Five Norwegians and the Case for Pop
Pop is the only genre that requires a defense. Not jazz, not country, not even nu-metal attracts the specific contempt reserved for hooks engineered to work on first listen—that curled lip suggesting that if something comes easily, it probably came dishonestly. I’ve never had patience for this, and nothing I’ve heard in twenty years of paying attention to music has changed my mind.
The argument against pop usually calls its worst practitioners as witnesses: the boardroom-assembled boy group, the sixteen-year-old star as product, the whole apparatus Dieter Bohlen and Lou Pearlman built by extracting money from preteens and stuffing cheap sentiment into three-minute packages. All true, all terrible. But you don’t indict a form by pointing at its garbage. Literature has airport fiction. Cinema has franchise sequels. The form doesn’t generate the disease; the people strip-mining it do.

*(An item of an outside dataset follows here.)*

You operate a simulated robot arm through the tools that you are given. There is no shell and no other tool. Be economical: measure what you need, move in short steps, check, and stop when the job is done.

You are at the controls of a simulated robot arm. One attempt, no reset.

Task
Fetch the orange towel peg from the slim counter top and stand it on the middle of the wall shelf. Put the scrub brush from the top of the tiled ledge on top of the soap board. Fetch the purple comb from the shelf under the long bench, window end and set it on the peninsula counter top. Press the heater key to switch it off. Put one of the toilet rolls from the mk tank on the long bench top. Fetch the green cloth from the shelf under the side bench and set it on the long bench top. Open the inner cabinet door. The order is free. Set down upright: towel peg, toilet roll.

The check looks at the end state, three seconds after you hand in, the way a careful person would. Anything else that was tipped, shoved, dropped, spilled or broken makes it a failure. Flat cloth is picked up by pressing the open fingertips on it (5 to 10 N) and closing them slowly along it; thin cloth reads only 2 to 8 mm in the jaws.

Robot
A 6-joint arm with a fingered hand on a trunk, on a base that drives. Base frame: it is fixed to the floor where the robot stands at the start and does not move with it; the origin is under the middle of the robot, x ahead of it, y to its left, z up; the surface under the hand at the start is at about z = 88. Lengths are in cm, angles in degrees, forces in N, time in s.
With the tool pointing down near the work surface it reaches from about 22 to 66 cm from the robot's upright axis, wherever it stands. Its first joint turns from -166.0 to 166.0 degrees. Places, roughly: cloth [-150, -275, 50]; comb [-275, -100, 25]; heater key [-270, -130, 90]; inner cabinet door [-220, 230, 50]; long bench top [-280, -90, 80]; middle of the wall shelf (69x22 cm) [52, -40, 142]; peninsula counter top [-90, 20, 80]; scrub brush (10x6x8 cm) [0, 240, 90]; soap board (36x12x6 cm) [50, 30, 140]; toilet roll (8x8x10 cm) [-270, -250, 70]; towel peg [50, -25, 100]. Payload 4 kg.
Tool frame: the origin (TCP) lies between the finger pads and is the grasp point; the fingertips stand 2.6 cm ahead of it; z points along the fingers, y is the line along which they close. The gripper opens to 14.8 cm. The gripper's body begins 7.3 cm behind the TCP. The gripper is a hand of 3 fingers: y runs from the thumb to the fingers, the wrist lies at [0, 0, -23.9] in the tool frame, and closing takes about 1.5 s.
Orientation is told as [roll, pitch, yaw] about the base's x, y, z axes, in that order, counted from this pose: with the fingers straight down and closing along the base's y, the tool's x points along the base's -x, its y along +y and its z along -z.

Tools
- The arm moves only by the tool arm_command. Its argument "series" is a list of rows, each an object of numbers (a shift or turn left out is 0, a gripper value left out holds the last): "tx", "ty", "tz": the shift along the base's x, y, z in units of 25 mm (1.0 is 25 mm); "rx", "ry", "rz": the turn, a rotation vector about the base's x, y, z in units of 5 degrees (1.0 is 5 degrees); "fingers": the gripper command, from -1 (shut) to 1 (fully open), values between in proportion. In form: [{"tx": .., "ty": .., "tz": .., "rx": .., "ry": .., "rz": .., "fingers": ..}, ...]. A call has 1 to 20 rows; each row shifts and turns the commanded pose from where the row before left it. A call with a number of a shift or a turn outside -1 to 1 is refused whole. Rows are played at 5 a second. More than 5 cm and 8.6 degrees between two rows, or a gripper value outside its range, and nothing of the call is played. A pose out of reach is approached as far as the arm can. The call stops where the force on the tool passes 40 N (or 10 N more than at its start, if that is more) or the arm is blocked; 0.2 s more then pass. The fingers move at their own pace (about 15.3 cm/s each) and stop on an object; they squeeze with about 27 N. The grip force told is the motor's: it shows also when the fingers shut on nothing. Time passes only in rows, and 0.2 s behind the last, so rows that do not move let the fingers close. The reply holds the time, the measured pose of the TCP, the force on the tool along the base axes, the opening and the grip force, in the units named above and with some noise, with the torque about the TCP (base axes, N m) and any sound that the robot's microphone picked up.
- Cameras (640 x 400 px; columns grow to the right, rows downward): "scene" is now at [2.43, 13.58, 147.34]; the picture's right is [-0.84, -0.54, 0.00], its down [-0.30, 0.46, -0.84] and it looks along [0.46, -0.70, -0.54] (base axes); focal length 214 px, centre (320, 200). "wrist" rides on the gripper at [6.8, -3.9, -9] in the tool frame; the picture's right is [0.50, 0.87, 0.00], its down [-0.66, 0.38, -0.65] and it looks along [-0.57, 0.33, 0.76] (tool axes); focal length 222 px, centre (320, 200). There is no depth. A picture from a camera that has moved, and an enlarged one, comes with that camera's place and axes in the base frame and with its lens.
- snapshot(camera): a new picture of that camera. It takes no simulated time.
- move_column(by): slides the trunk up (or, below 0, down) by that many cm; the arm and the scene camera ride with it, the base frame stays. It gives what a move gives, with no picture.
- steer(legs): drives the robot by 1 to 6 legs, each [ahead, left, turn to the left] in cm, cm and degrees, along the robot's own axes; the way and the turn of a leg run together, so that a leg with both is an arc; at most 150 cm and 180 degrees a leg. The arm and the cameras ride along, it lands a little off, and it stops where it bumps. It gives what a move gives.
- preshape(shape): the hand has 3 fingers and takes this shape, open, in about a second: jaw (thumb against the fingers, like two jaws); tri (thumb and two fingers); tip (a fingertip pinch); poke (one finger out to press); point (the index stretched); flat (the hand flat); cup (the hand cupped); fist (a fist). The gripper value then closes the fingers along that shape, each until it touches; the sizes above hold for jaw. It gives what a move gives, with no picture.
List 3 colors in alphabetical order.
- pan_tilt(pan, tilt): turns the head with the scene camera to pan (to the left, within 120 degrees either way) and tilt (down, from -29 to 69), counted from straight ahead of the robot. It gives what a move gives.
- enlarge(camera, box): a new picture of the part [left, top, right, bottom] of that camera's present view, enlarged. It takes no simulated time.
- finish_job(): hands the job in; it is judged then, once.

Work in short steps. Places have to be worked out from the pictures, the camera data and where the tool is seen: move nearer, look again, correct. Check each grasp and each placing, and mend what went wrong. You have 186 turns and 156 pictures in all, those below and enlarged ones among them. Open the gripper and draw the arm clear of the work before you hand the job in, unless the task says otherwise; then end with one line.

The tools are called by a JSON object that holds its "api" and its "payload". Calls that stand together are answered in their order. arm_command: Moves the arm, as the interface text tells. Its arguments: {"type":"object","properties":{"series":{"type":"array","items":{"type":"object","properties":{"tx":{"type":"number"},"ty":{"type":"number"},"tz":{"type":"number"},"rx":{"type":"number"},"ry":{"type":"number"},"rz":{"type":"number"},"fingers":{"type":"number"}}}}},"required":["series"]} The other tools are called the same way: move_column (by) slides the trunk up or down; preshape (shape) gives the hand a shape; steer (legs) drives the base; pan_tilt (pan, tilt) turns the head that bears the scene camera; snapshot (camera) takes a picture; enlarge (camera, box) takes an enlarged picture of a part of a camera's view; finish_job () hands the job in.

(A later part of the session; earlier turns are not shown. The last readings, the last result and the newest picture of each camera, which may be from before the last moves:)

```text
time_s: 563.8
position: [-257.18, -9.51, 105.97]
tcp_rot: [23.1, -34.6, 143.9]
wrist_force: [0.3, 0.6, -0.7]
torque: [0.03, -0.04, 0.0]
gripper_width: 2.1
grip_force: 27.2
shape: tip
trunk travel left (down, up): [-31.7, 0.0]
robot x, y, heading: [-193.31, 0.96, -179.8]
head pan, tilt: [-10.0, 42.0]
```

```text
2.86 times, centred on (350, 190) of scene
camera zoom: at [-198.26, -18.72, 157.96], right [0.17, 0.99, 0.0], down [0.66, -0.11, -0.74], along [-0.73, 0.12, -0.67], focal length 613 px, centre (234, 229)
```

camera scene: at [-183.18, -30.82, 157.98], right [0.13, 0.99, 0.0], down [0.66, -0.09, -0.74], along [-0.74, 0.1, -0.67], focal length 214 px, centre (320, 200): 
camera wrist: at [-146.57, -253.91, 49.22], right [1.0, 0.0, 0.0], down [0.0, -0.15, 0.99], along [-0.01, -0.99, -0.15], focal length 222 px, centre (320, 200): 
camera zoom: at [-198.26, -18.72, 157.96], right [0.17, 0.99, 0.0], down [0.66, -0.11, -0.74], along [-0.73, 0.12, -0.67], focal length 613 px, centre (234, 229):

What pop can do, when someone actually cares about it, is deliver emotional directness that more serious forms spend enormous effort trying to achieve and usually fail at. Alphabeat understood this. Little Boots understood it in a different register. La Roux built an entire career on synthetic precision and a refusal to apologize for any of it. And now five Norwegians called Donkeyboy, already enormous in a country where success counts for less because the audience is smaller, are making the same argument—songs that are round and immediate and completely at ease with being exactly what they are.
Norway in February is darkness and frozen things. That their music sounds like it was made for daylight is probably the whole point.